Canada’s Sun Life Heading for Bank Channel

Sun Life Financial Services of Canada Inc. is planning to enter U.S. bank-insurance distribution with a splash — by buying two major U.S. sellers of annuities through banks.

The Toronto insurer, which does not now distribute insurance through banks in the United States, agreed Thursday to pay about $1.7 billion in cash for Keyport Life Insurance Co. and Independent Financial Marketing Group. The seller is Liberty Financial Co. of Boston. The deal is to close in the third quarter.

Keyport and Independent Financial are Liberty Financial’s two major bank-insurance manufacturing and distribution subsidiaries.

The acquisitions should boost the U.S.-operations share of Sun Life’s net income — about half of last year’s $534.7 million total — to two-thirds, said C. James Prieur, president and chief operating officer of Sun Life Financial Services, which has $219.3 billion of assets under management.

“We feel very strongly that the bank channel is becoming a very effective way to sell fixed and variable annuities,” he said.

Mr. Prieur said that the amount of annuities now sold through banks shows that banks are a viable sales channel and should be explored further.

Bank sales of annuities rose 21% in last year, to $32 billion, according to Kenneth Kehrer Associates, Princeton, N.J.

Sun Life plans to use Independent Financial, a third-party marketer that specializes in sales through banks, to increase sales of its own investment and insurance products as well as those manufactured by Sun’s mutual fund subsidiary, Boston-based MFS Investment Management, Mr. Prieur said.

Keyport Life, an annuity company that sells through banks and broker-dealers, will remain a separate operation, he said. “They’ll deal with the banks they deal with,” he said.

He also said he would like to see Keyport broaden the product lines it distributes to include other annuities, including Sun Life products.

Independent Financial, based in Purchase, N.Y., was the largest third-party marketer of mutual funds and annuities through banks in 2000, according to Kehrer. Its sales of mutual funds and annuities rose 13% last year, to $3.1 billion, including $1.5 billion of variable annuities, up 0.7%. Sales of individual securities rose 12%, to $200 million.

Keyport was the seventh-largest bank seller of variable annuities and the fourth largest of fixed annuities, according to Kehrer, selling $740 million of variables, up 72%, and $1.4 billion of fixed, up 220.5%.

At Sun Life’s annual shareholder meeting in April, chairman and chief executive officer Donald A. Stewart said the company was looking to expand in the United States and Asia. The Liberty deal is just part of the plan.

“We want to be a top 10 player,” Mr. Prieur said. “If we’re going to growth from 18th to 10th, we have to grow both internally and through acquisitions.”

Len Savage, an analyst with Fox-Pitt, Kelton, called it “a very nice deal for Sun Life.”

“It gives them more scale in the annuity business, and diversifies their distribution more into the banks and brokerages,” Mr. Savage said.

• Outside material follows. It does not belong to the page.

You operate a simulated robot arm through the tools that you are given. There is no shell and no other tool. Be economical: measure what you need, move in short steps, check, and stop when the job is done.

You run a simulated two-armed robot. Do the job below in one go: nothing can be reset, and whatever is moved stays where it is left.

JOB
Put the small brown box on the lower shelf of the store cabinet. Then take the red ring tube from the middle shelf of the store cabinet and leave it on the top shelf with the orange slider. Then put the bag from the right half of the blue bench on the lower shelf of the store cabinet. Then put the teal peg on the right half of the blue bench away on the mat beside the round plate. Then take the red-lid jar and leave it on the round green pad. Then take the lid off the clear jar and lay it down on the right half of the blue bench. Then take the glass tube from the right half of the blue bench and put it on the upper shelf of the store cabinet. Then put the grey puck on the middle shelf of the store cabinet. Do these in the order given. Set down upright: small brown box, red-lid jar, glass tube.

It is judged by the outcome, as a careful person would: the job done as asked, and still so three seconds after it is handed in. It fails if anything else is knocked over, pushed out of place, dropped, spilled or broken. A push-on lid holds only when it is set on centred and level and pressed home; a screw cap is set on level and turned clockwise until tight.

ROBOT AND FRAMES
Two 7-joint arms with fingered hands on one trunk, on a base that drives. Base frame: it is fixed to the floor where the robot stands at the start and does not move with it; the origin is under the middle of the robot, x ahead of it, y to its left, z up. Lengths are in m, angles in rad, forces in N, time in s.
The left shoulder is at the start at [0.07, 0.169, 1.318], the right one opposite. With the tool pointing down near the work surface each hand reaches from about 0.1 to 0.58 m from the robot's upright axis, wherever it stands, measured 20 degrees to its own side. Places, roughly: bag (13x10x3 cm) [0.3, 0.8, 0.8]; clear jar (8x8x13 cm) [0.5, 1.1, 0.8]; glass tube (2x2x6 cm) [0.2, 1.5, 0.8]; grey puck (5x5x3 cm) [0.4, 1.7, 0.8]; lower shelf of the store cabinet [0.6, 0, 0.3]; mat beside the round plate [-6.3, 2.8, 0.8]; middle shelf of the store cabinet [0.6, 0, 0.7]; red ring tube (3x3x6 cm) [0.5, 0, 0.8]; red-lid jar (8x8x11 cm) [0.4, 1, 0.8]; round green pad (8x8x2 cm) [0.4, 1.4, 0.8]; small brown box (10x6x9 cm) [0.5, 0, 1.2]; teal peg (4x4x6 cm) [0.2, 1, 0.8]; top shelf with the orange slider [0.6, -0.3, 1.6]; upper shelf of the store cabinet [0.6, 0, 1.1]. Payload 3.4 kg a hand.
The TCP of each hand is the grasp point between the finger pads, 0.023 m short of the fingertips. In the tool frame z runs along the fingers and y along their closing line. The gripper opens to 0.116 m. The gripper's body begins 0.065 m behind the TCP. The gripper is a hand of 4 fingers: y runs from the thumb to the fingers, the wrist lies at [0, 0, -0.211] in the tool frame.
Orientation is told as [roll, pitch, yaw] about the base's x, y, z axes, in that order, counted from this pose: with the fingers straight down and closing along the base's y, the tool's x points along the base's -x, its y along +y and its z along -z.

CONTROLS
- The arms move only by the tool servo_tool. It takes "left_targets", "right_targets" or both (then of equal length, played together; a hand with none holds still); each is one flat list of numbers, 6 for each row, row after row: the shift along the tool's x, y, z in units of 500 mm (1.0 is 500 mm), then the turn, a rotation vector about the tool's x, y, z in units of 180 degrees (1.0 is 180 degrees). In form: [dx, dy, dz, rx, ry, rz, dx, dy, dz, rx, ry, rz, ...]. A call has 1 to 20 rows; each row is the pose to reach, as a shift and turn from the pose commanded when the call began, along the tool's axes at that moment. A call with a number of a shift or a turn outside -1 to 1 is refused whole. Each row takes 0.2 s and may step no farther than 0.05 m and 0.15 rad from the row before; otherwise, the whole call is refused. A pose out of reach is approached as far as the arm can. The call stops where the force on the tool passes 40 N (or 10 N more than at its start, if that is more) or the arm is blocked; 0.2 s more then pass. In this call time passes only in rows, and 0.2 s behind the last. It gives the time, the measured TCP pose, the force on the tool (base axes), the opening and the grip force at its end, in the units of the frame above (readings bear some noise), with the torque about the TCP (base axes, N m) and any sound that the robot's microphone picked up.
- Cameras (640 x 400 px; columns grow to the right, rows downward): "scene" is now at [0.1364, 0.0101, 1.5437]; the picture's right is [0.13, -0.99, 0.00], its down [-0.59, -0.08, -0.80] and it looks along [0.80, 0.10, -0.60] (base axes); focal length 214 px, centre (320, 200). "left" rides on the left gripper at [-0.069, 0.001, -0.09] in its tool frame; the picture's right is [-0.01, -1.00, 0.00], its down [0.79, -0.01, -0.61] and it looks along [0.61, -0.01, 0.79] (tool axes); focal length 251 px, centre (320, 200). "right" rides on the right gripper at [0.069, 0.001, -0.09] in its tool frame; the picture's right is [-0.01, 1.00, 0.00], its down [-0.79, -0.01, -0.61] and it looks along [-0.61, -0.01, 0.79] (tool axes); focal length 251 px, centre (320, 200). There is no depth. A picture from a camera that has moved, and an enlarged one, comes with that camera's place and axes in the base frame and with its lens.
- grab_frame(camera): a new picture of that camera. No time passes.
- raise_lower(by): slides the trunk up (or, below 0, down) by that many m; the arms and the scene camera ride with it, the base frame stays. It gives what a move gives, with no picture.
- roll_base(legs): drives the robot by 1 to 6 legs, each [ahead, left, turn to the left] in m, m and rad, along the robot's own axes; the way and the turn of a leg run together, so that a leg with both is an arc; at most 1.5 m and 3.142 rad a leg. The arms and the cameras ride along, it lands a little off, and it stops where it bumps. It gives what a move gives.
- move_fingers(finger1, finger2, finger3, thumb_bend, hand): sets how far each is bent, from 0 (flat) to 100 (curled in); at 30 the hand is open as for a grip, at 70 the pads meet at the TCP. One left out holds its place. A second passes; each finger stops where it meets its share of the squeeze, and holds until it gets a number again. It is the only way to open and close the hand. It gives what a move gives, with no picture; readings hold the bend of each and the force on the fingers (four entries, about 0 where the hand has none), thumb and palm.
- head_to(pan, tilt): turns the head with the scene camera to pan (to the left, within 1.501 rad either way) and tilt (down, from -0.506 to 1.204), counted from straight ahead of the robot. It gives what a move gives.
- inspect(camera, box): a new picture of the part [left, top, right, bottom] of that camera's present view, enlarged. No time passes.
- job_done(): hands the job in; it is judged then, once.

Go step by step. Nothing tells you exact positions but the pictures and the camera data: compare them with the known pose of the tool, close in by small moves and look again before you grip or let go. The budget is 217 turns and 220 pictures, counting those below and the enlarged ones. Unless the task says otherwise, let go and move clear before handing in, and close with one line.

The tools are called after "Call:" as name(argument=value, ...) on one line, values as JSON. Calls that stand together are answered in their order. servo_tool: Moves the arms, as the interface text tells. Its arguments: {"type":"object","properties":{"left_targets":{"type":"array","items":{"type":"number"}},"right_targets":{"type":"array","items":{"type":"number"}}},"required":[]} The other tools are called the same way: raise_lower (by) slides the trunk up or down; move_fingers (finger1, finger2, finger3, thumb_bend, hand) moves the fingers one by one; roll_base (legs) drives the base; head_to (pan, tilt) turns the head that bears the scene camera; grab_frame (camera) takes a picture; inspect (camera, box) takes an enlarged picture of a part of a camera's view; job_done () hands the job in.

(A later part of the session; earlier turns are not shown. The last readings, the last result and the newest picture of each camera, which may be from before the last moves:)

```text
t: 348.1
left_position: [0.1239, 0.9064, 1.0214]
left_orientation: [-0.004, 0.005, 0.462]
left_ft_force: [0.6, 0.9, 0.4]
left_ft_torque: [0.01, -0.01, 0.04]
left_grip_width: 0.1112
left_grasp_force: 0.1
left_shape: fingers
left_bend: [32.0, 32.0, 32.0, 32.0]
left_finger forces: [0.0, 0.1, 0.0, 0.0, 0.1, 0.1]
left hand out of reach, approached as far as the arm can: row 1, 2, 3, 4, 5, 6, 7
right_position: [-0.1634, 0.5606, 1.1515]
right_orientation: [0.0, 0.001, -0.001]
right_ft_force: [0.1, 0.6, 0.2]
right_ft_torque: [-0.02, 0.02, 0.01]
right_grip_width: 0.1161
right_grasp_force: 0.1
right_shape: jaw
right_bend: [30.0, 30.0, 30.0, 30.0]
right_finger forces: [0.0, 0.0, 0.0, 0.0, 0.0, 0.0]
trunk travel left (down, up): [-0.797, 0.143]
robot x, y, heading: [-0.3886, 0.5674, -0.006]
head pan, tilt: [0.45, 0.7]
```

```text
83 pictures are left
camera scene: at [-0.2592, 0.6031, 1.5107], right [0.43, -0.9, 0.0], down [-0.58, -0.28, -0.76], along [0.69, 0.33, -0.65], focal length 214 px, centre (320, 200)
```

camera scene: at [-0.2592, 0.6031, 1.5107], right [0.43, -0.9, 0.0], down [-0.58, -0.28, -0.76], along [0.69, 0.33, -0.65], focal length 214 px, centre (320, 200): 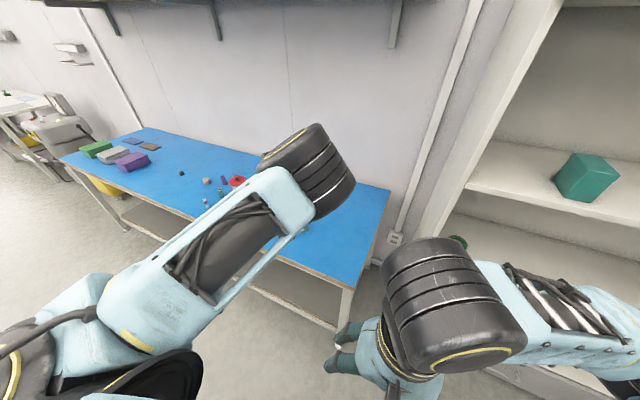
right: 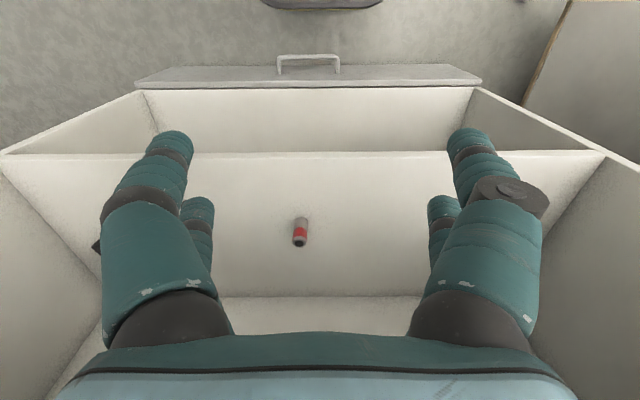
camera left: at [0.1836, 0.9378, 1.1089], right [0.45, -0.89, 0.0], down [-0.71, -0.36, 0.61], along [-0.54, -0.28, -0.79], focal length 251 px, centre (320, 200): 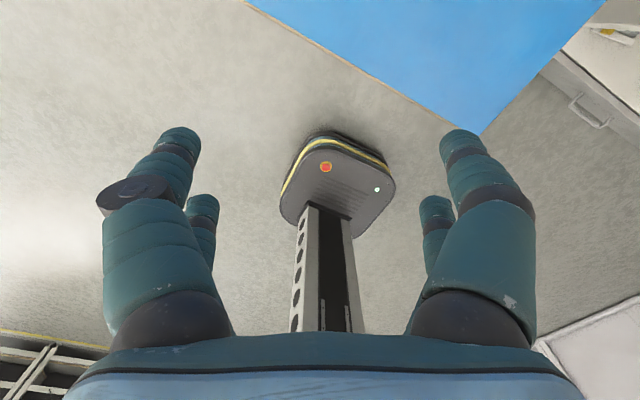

In addition, he said, Sun Life’s plan to use these new distribution relationships to sell its own products is a good idea and could help it increase U.S. sales.

Goldman Sachs analyst Heather Wolf Mattes said, “I think Sun Life sees distribution through banks as a good add-on to its current distribution, which is really focused on the broker-dealer channel.”

She also sees it as a great opportunity for Sun Life to expand the distribution of its own products in this country. “That’s the synergy, if you will, on the distribution front,” she said.

Ms. Mattes said she expects Sun Life will continue to examine similar acquisition opportunities and further expand its presence here.

The deal would achieve half of Liberty Financial’s goal of selling itself. In November the company, which manages $63.7 billion of assets, retained Credit Suisse First Boston to help it find a buyer.

Porter Morgan, senior vice president of Liberty Financial, said it decided on a two-part strategy — to sell the insurance and annuity pieces now, to Sun Life, and the asset management business to another buyer.

Its majority shareholder, Liberty Mutual Insurance Co., which owns 71% of the stock, supports selling the businesses.

Liberty Financial’s asset management business includes several subsidiaries: Stein Roe & Farnham Inc., Colonial Mutual Funds, Independence Life & Annuity Co., Newport Pacific Management, Liberty Asset Management Co., Crabbe Huson Group, and Progress Investment Management.

“We received what we think is a solid offer from Sun Life for our annuity business and our bank marketing business,” he said. “We will continue with renewed effort to find a buyer for our asset management business. Hopefully, that will happen pretty quickly.”

Mr. Morgan declined to speculate on when Liberty would find a buyer for its remaining businesses. “Someone could show up today, or it may take months,” he said.